Mr. Zecevic testified that, when he heard on television that authorities were unable to determine the source of the projectile, he offered his services as an expert to the judge investigating the incident. Working with two colleagues, their analysis revealed the direction from which the shell was fired and six possible locations from which it could have been fired (5 under VRS control and 1 under ABH (Army of Bosnia-Herzegovina) control). The site under ABH control was clearly visible to UNPROFOR personnel, who reported that no shell was fired from that position. The type of stabilizer fin (part of the projectile) found at the site was produced in one of two places, both under control of the VRS at the time. As a result of this and other technical measurements, Mr. Zecevic concluded the shell could only have come from one of the positions under VRS control.

While Mr. Zecevic's experience and expertise in ammunition design and testing was impressive, the Accused questioned his objectivity based on his having worked for the ABH until shortly before the massacre. Mr. Zecevic insisted he conducted a professional and objective analysis, which was fully supported by facts and calculations that could be checked by any expert in the field. He added that his assistance to the ABH ended in July of the previous year. Before that, he worked for 17 years in the Research and Development Section of a major munitions factory in Bosnia. The factory was part of the former federal Yugoslavia's interdependent military-industrial complex. When the JNA dissolved, the system was reorganized and Mr. Zecevic left.

An earlier witness, former UN officer David Howland, told the Court that UN investigations could not determine the source of the particular shell that exploded in the Markale Marketplace on February 5, 1994, but UN records showed that almost 100% of shells landing on the ABH side of the confrontation line were fired by the VRS. He also testified that, while the BHA sometimes provoked fire at civilian targets, it did not fire on its own people (the citizens of Sarajevo of all ethnicities).
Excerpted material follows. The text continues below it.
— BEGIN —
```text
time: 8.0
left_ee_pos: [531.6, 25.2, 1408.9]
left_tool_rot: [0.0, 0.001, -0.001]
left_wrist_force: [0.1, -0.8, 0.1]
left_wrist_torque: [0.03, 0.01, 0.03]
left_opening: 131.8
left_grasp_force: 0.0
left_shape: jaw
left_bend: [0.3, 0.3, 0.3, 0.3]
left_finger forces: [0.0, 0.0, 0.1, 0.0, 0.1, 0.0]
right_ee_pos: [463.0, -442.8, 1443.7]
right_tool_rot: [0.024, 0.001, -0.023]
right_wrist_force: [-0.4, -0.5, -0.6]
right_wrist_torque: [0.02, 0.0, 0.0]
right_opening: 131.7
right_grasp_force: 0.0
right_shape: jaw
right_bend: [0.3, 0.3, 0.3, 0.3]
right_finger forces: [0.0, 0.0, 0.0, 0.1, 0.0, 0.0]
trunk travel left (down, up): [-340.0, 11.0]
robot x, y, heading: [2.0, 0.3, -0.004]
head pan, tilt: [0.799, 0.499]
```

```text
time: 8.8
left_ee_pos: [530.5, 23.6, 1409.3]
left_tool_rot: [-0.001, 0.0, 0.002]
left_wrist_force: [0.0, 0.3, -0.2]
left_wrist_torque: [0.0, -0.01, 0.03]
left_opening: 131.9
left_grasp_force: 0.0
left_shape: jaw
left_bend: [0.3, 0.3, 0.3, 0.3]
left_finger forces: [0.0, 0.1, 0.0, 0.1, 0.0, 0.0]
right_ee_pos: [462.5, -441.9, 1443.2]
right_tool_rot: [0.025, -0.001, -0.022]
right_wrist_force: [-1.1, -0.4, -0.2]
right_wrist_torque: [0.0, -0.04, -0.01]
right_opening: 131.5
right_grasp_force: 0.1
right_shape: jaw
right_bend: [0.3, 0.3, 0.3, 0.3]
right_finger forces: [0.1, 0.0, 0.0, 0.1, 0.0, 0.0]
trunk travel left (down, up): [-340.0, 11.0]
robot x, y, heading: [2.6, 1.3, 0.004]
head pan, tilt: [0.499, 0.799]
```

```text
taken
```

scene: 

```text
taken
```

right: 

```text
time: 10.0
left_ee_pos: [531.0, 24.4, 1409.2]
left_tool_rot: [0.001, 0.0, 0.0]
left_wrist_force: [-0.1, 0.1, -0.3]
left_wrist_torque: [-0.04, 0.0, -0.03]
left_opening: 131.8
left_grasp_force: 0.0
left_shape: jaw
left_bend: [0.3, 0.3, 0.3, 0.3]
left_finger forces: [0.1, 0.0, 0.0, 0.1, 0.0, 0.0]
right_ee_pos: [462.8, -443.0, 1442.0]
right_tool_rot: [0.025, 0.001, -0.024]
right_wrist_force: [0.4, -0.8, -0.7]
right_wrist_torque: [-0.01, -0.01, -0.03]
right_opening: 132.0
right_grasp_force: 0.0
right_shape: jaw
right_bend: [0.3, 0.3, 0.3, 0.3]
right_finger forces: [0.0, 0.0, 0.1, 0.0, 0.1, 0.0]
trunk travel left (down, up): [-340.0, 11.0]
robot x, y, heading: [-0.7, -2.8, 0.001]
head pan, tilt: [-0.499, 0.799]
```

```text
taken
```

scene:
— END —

During his cross examination, Milosevic read out a portion of the dissenting opinion in the Galic trial, where Judge Nieto-Navia concluded that the prosecution in that case had failed to establish beyond a reasonable doubt that the Bosnian Serb forces were responsible for the shell that exploded in the Markale Marketplace on February 5, 1994. He found support for his conclusion in the Special UN Team's official findings communicated to the UN Security Council that "there is insufficient physical evidence to prove that one party fired the mortar bomb." As Judge May noted, that is one judge's view and nothing more. He might also have pointed out that the majority in the Galic case found beyond a reasonable doubt that the shell was deliberately fired from VRS-controlled territory, after extensively reviewing expert opinions, including Mr. Zecevic's and the UN's, as well as eye witness evidence.

The conclusions in the Galic trial are not binding on the judges in the Milosevic trial. Here, as there, the judges will have to make a thorough review and analysis of all evidence submitted -- by both the Prosecution and Defence -- before making up their own minds. The question remains whether the matter will ever be finally resolved.

Mr. Zecevic also provided expert testimony that the source of significant quantities and types of ammunition used by the VRS against the citizens of Sarajevo came from Serbia. His conclusion was based on an analysis of unexploded ordnance in Sarajevo. The Prosecution produced numerous documents, showing that Mr. Zecevic's former factory, military production enterprises in Serbia, the JNA/VJ and the VRS/RS took over and adapted the former federal Yugoslav military production network. Under it, as a number of the documents showed, Serbia and the JNA and its successor the VJ supplied weapons, ammunition and needed raw materials to the Bosnian Serbs. This practice violated the UN arms embargo. And, as Mr. Zecevic told the Court, "[I]t means that the country [Serbia/FRY - Federal Republic of Yugoslavia] was directly taking part in the killing of people who were unarmed," i.e. the citizens of Sarajevo where the unexploded ordnance was found. The documents, together with Mr. Zecevic's testimony, add yet more corroboration that Serbia was supporting the war by the RS against the Government of Bosnia-Herzegovina.

The Prosecution has long since succeeded in establishing that Serbia supplied the Bosnian Serbs with significant quantities of weapons and military equipment without which they could not have waged war. Milosevic faces a formidable task to discredit this evidence.